A short loop on the ALK-2 and ALK-4 activin receptors regulates signaling specificity but cannot account for all their effects on early Xenopus development.

Activin, a member of the transforming growth factor beta (TGF-beta) superfamily, signals through a heteromeric complex of type I and type II serine-threonine kinase receptors. The two activin type I receptors previously identified, ALK-2 (ActR-I) and ALK-4 (ActR-IB), have distinct effects on gene expression, differentiation and morphogenesis in the Xenopus animal cap assay. ALK-4 reproduces the effects of activin treatment including the dose-dependent induction of progressively more dorso-anterior mesodermal and endodermal markers, whereas ALK-2 induces only ventral mesodermal markers and counteracts the effects of ALK-4. To identify regions of the receptors that determine signaling specificity we have generated chimeras of the constitutively active ALK-2 and ALK-4 receptors (termed ALK-2* and ALK-4*). The effects of these chimeric receptors on gene expression and morphogenetic movements implicate the loop between kinase subdomains IV and V in mediating the strong dorsal gene-inducing properties of ALK-4*; when the seven amino acids comprising this loop are transferred from ALK-4* to ALK-2*, the resulting chimeric receptor is capable of inducing the expression of dorsal-specific genes. In contrast, when the equivalent region of ALK-2* is transferred to the ALK-4* backbone it cannot effectively counteract the dorsalizing effects of ALK-4*, suggesting that other regions of type I receptors are also involved in determining signal specificity.
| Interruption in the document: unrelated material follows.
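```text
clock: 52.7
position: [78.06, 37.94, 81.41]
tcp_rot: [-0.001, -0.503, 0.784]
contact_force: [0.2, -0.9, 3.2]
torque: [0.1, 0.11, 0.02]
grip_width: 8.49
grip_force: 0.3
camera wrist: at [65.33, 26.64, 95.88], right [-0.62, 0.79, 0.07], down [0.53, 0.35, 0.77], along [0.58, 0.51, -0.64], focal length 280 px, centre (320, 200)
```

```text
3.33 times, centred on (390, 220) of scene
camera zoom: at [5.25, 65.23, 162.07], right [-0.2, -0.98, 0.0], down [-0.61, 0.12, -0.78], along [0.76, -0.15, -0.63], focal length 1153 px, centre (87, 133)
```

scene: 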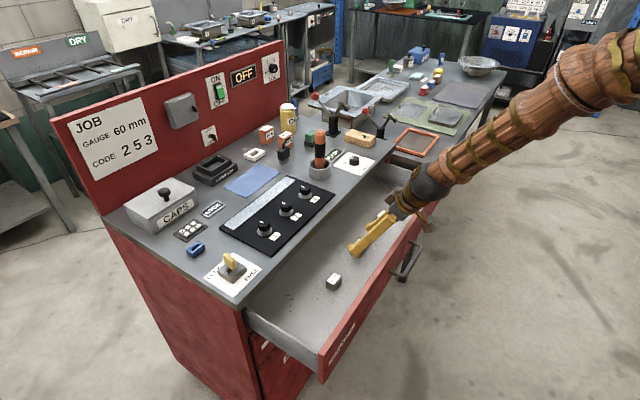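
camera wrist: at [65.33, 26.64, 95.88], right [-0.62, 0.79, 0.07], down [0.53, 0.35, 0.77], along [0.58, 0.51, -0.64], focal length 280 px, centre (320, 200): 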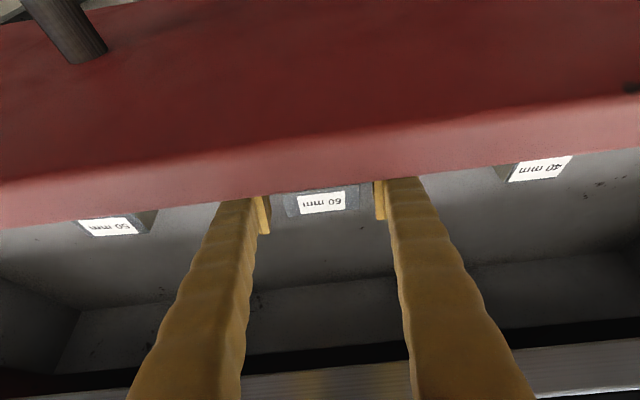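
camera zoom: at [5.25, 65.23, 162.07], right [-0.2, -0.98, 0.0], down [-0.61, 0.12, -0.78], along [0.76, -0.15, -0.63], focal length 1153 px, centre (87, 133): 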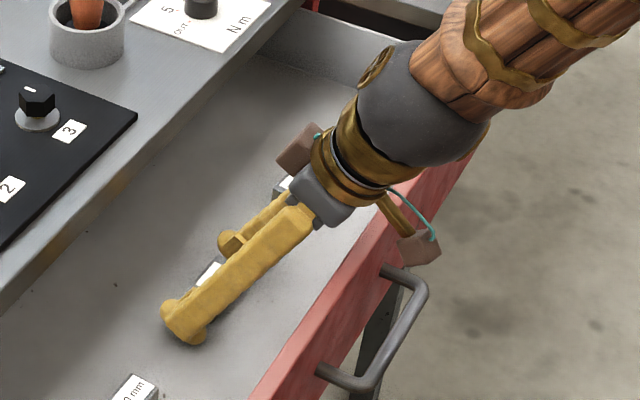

The ALK-2 and ALK-4 activin receptors transduce distinct mesoderm-inducing signals during early Xenopus development but do not co-operate to establish thresholds.

The TGFbeta family member activin induces different mesodermal cell types in a dose-dependent fashion in the Xenopus animal cap assay. High concentrations of activin induce dorsal and anterior cell types such as notochord and muscle, while low concentrations induce ventral and posterior tissues such as mesenchyme and mesothelium. In this paper we investigate whether this threshold phenomenon involves the differential effects of the two type I activin receptors ALK-2 and ALK-4. Injection of RNA encoding constitutively active forms of the receptors (here designated ALK-2* and ALK-4*) reveals that ALK-4* strongly induces the more posterior mesodermal marker Xbra and the dorsoanterior marker goosecoid in animal cap explants. Maximal levels of Xbra expression are attained using lower concentrations of RNA than are required for the strongest activation of goosecoid, and at the highest doses of ALK-4*, levels of Xbra transcription decrease, as is seen with high concentrations of activin. By contrast, the ALK-2* receptor activates Xbra but fails to induce goosecoid to significant levels. Analysis at later stages reveals that ALK-4* signalling induces the formation of a variety of mesodermal derivatives, including dorsal cell types, in a dose-dependent fashion, and that high levels also induce endoderm. By contrast, the ALK-2* receptor induces only ventral mesodermal markers. Consistent with these observations, ALK-4* is capable of inducing a secondary axis when injected into the ventral side of 32-cell stage embryos whilst ALK-2* cannot. Co-injection of RNAs encoding constitutively active forms of both receptors reveals that ventralising signals from ALK-2* antagonise the dorsal mesoderm-inducing signal derived from ALK-4*, suggesting that the two receptors use distinct and interfering signalling pathways. Together, these results show that although ALK-2* and ALK-4* transduce distinct signals, the threshold responses characteristic of activin cannot be due to interactions between these two pathways; rather, thresholds can be established by ALK-4* alone. Furthermore, the effects of ALK-2* signalling are at odds with it behaving as an activin receptor in the early Xenopus embryo.